Extract to read -
No. 98-591. Argued April 28, 1999—Decided June 22, 1999

Before beginning a truckdriver's job with petitioner, Albertson's, Inc., in 1990, respondent, Kirkingburg, was examined to see if he met the Department of Transportation's basic vision standards for commercial truckdrivers, which require corrected distant visual acuity of at least 20/40 in each eye and distant binocular acuity of at least 20/40. Although he has amblyopia, an uncorrectable condition that leaves him with 20/200 vision in his left eye and thus effectively monocular vision, the doctor erroneously certified that he met the DOT standards. When his vision was correctly assessed at a 1992 physical, he was told that he had to get a waiver of the DOT standards under a waiver program begun that year. Albertson's, however, fired him for failing to meet the basic DOT vision standards and refused to rehire him after he received a waiver. Kirkingburg sued Albertson's, claiming that firing him violated the Americans with Disabilities Act of 1990 (ADA). In granting summary judgment for Albertson's, the District Court found that Kirkingburg was not qualified without an accommodation because he could not meet the basic DOT standards and that the waiver program did not alter those standards. The Ninth Circuit reversed, finding that Kirkingburg had established a disability under the Act by demonstrating that the manner in which he sees differs significantly from the manner in which most people see; that although the ADA allowed Albert-son's to rely on Government regulations in setting a job-related vision standard, Albertson's could not use compliance with the DOT regulations to justify its requirement because the waiver program was a legitimate part of the DOT's regulatory scheme; and that although Albert-son's could set a vision standard different from the DOT's, it had to justify its independent standard and could not do so here.

Collected material -
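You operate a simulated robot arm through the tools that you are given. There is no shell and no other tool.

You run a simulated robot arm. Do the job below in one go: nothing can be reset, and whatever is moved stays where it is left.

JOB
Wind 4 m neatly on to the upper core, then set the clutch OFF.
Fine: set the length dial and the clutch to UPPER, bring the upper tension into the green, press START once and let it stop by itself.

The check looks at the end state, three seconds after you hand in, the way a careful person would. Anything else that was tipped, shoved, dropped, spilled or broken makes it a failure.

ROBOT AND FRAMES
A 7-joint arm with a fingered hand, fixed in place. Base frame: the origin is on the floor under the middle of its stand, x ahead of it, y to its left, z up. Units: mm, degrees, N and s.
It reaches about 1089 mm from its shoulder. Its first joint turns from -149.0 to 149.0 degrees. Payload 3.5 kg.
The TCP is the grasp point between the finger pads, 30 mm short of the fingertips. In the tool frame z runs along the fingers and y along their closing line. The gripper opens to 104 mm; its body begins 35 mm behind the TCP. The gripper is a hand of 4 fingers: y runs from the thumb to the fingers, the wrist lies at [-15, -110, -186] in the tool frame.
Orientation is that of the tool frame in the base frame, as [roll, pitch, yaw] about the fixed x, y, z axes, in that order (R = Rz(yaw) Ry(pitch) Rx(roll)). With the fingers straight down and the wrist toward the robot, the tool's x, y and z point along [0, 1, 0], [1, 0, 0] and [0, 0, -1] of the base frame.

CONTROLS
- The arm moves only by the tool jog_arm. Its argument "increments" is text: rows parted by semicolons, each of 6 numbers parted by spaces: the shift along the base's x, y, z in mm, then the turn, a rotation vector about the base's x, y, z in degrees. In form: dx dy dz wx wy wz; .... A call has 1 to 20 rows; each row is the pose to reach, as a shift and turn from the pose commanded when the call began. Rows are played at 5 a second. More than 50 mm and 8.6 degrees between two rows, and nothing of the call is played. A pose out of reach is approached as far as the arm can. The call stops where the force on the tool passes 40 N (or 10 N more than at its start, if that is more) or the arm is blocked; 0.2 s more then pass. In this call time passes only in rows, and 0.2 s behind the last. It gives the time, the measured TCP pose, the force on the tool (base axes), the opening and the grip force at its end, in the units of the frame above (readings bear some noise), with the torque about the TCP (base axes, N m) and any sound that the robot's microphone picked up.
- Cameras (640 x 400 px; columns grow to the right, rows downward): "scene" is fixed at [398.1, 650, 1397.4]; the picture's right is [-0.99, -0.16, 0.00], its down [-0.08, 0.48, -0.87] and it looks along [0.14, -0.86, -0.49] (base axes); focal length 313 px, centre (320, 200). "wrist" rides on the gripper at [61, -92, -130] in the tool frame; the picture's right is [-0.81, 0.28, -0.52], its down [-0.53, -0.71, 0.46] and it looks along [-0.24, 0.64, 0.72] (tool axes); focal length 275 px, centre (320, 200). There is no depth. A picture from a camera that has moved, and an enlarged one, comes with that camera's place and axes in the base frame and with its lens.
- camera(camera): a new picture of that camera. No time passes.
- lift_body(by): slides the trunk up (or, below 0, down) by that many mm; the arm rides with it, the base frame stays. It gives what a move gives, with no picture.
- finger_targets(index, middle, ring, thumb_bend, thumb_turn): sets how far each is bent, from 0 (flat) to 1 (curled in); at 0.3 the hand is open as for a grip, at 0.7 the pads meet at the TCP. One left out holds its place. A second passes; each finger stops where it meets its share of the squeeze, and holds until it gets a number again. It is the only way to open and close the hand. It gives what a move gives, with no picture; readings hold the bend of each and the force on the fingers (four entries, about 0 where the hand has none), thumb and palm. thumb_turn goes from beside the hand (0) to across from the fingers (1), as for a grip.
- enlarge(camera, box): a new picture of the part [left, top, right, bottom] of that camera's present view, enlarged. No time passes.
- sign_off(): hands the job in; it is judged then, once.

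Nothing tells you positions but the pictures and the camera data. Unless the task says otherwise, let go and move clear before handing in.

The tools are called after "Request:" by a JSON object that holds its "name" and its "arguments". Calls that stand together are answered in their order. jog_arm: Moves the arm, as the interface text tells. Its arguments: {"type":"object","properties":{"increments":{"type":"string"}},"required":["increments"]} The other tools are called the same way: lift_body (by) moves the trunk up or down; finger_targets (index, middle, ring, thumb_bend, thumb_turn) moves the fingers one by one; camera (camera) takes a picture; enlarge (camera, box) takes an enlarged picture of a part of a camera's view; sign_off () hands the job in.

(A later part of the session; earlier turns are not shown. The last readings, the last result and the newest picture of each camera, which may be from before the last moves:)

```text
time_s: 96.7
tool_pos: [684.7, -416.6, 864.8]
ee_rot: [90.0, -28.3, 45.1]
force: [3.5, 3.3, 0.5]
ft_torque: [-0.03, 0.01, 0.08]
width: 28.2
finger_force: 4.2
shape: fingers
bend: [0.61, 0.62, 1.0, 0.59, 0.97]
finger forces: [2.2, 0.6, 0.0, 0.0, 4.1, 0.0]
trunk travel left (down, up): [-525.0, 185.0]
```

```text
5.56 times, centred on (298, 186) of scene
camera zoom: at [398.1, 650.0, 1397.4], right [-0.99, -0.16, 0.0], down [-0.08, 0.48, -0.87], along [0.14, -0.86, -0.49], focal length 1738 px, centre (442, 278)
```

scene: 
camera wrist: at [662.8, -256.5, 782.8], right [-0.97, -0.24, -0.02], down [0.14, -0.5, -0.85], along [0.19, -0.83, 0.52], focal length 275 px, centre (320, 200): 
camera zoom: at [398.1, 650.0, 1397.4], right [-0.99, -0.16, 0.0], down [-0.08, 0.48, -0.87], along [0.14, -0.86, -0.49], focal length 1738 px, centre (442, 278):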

Set exercise - Copy the extract to read in full.

Finished exercise -
No. 98-591. Argued April 28, 1999—Decided June 22, 1999

Before beginning a truckdriver's job with petitioner, Albertson's, Inc., in 1990, respondent, Kirkingburg, was examined to see if he met the Department of Transportation's basic vision standards for commercial truckdrivers, which require corrected distant visual acuity of at least 20/40 in each eye and distant binocular acuity of at least 20/40. Although he has amblyopia, an uncorrectable condition that leaves him with 20/200 vision in his left eye and thus effectively monocular vision, the doctor erroneously certified that he met the DOT standards. When his vision was correctly assessed at a 1992 physical, he was told that he had to get a waiver of the DOT standards under a waiver program begun that year. Albertson's, however, fired him for failing to meet the basic DOT vision standards and refused to rehire him after he received a waiver. Kirkingburg sued Albertson's, claiming that firing him violated the Americans with Disabilities Act of 1990 (ADA). In granting summary judgment for Albertson's, the District Court found that Kirkingburg was not qualified without an accommodation because he could not meet the basic DOT standards and that the waiver program did not alter those standards. The Ninth Circuit reversed, finding that Kirkingburg had established a disability under the Act by demonstrating that the manner in which he sees differs significantly from the manner in which most people see; that although the ADA allowed Albert-son's to rely on Government regulations in setting a job-related vision standard, Albertson's could not use compliance with the DOT regulations to justify its requirement because the waiver program was a legitimate part of the DOT's regulatory scheme; and that although Albert-son's could set a vision standard different from the DOT's, it had to justify its independent standard and could not do so here.